Carré Renovation

Turning a psychiatric hospital into a home

Summary

Client: Private

Year: 2017-2020

Area: 450m2

Status: Finished

Location: Bloemendaal, Netherlands

 

Inside a repurposed national monument - a 1849 psychiatric hospital - I designed a spacious house for a family. A winding staircase unites what used to be main recovery rooms and its supporting functions.

Vooraanzicht_Bloemendaal.jpg

Working with heritage

Working within an existing building posed a new challenge for me. I hadn’t previously worked in a heritage site, let alone a national monument. We were able to show parts of the old structure and details in the new design but had to compensate for large deviations, crooked walls and sloping floors. It was part of the challenge to make this former Psychiatric Hospital with its vast spaces, into something that has the cosiness of a home.

Carre Bloemendaal Plan

Part of a community

The 450m2 row house is part of a larger redevelopment, putting forty four homes into the existing structure of the former psychiatric hospital ‘Meer en Berg’ in Bloemendaal, a village near the Dutch dunes. Reinvigorating the community spirit and self-sufficient character that set the institute apart, the inner courtyard features gardens, shared parking space and a large chimney that is to be used for barbeque parties.

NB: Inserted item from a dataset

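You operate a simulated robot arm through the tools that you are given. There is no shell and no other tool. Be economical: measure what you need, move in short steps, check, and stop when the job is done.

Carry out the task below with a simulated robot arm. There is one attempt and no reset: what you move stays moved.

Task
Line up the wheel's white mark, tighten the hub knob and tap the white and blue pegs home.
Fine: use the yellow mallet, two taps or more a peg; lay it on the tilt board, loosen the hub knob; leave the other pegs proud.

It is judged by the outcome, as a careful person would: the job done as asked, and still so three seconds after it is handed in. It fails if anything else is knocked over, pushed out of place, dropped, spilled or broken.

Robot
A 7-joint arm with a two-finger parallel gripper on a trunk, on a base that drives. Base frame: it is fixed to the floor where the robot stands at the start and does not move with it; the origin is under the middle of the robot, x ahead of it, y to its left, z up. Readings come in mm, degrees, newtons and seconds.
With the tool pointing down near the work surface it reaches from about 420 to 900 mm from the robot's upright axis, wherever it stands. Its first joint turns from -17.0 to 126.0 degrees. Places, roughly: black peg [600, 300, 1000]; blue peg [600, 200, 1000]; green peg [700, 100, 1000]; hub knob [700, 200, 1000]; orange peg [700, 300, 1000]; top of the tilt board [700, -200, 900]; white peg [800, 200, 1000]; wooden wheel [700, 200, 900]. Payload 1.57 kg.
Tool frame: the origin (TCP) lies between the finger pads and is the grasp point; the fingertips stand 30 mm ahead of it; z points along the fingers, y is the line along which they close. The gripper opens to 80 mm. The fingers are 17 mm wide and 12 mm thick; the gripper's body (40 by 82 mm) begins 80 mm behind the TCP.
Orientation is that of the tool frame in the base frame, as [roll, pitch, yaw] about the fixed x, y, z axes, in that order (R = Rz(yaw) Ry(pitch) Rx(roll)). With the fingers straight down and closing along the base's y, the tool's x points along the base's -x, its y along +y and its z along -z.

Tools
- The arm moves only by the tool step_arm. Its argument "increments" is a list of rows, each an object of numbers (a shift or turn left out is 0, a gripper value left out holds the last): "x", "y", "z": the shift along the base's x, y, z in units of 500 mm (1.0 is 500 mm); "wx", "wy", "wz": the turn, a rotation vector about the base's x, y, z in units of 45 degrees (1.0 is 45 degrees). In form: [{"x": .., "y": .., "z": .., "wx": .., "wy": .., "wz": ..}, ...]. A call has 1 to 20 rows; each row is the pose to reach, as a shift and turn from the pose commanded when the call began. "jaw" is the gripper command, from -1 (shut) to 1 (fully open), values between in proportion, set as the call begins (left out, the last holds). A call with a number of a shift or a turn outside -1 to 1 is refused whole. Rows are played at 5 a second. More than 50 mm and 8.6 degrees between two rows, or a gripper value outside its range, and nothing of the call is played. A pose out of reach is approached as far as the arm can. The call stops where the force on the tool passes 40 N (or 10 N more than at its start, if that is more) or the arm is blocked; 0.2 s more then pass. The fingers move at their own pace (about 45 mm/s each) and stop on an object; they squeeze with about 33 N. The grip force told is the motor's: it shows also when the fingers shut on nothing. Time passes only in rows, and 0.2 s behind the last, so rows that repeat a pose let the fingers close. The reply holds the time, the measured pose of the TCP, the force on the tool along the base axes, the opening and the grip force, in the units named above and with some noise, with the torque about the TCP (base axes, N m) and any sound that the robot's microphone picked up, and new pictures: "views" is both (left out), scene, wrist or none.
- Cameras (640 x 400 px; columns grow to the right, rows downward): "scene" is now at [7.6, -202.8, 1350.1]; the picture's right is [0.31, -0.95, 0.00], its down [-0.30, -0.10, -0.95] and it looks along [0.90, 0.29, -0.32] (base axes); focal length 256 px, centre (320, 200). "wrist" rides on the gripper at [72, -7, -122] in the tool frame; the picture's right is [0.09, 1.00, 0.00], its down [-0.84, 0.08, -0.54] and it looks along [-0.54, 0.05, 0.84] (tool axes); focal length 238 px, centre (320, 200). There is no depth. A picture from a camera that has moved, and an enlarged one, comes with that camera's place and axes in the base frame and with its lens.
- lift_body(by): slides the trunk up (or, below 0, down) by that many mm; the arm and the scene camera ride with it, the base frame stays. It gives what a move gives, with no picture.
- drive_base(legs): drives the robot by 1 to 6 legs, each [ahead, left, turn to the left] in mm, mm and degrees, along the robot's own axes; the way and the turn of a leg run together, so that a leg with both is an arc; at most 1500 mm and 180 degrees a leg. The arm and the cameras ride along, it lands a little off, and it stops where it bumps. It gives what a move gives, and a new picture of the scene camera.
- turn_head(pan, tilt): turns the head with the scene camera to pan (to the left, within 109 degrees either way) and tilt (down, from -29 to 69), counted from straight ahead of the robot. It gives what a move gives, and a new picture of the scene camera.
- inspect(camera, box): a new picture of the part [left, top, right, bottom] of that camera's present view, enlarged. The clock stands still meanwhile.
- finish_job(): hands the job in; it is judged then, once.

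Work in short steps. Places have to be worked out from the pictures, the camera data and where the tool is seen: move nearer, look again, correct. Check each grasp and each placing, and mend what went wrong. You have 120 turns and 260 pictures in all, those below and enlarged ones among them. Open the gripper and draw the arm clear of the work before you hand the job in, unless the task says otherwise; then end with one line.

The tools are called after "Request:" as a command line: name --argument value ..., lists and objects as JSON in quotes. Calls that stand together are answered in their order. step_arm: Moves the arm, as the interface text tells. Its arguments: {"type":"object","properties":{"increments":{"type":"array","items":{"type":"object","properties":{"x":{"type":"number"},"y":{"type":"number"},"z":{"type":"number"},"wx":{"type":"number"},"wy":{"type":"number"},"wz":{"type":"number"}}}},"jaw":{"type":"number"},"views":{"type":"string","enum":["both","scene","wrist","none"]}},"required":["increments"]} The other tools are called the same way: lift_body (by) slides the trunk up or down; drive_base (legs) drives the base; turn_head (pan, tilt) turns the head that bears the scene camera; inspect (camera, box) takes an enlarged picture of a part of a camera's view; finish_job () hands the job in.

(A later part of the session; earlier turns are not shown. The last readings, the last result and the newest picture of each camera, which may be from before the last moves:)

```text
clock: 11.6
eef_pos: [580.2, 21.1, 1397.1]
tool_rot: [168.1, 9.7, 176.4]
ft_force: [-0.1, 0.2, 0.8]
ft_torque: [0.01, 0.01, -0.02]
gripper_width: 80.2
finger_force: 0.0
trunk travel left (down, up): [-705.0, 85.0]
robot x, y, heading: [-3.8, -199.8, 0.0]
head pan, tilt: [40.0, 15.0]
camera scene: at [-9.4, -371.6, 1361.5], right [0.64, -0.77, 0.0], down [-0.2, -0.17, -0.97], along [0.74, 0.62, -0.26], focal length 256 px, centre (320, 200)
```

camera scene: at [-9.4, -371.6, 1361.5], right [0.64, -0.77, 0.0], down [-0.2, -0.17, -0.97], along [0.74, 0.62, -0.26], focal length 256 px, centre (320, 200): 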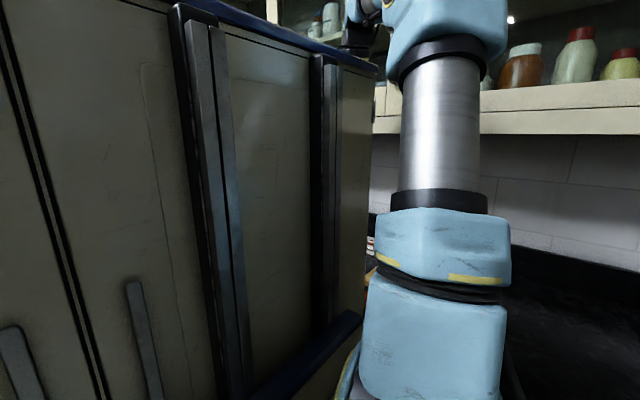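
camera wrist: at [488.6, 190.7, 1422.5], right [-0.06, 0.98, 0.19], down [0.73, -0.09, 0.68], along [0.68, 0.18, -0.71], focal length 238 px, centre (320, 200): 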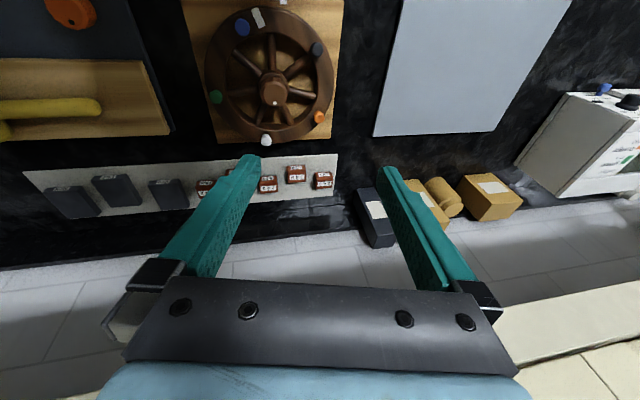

Indicated with nr. 26, the house has a south-facing garden with a large tree providing shade and privacy and an entrance in the middle of what was formerly the main corridor of the institute.

Carre-Bloemendaal-Verbindende-kern

Connecting spaces

The structure of the building shows a clear historic division between large, high spaces meant for patients (voorhuis) and smaller secondary spaces facing out of the building (achterhuis). In-between were deep corridors over three floors which were now to be used in a similar way: to connect spaces. But now not just horizontally but also vertically.

Carre-Bloemendaal-Movement-Light

Spreading movement & light throughout

The main core of the house allows for both people and light to move throughout the house. Large openings in the loadbearing walls let light from the south-facing facade pour deeper into the house. Especially on the ground floor, where large steel pivot doors are aligned with both garden- and kitchen windows, one is allowed views from the park to the north to the garden on the south and with a view up to the top of the 15m high staircase.

This staircase, with open steps in parts of its design, follows a unique path to evade windows and to allow for as much light to pass its massive structure.

This project was realized at Studio RAP, which I founded and ran from 2014-2020.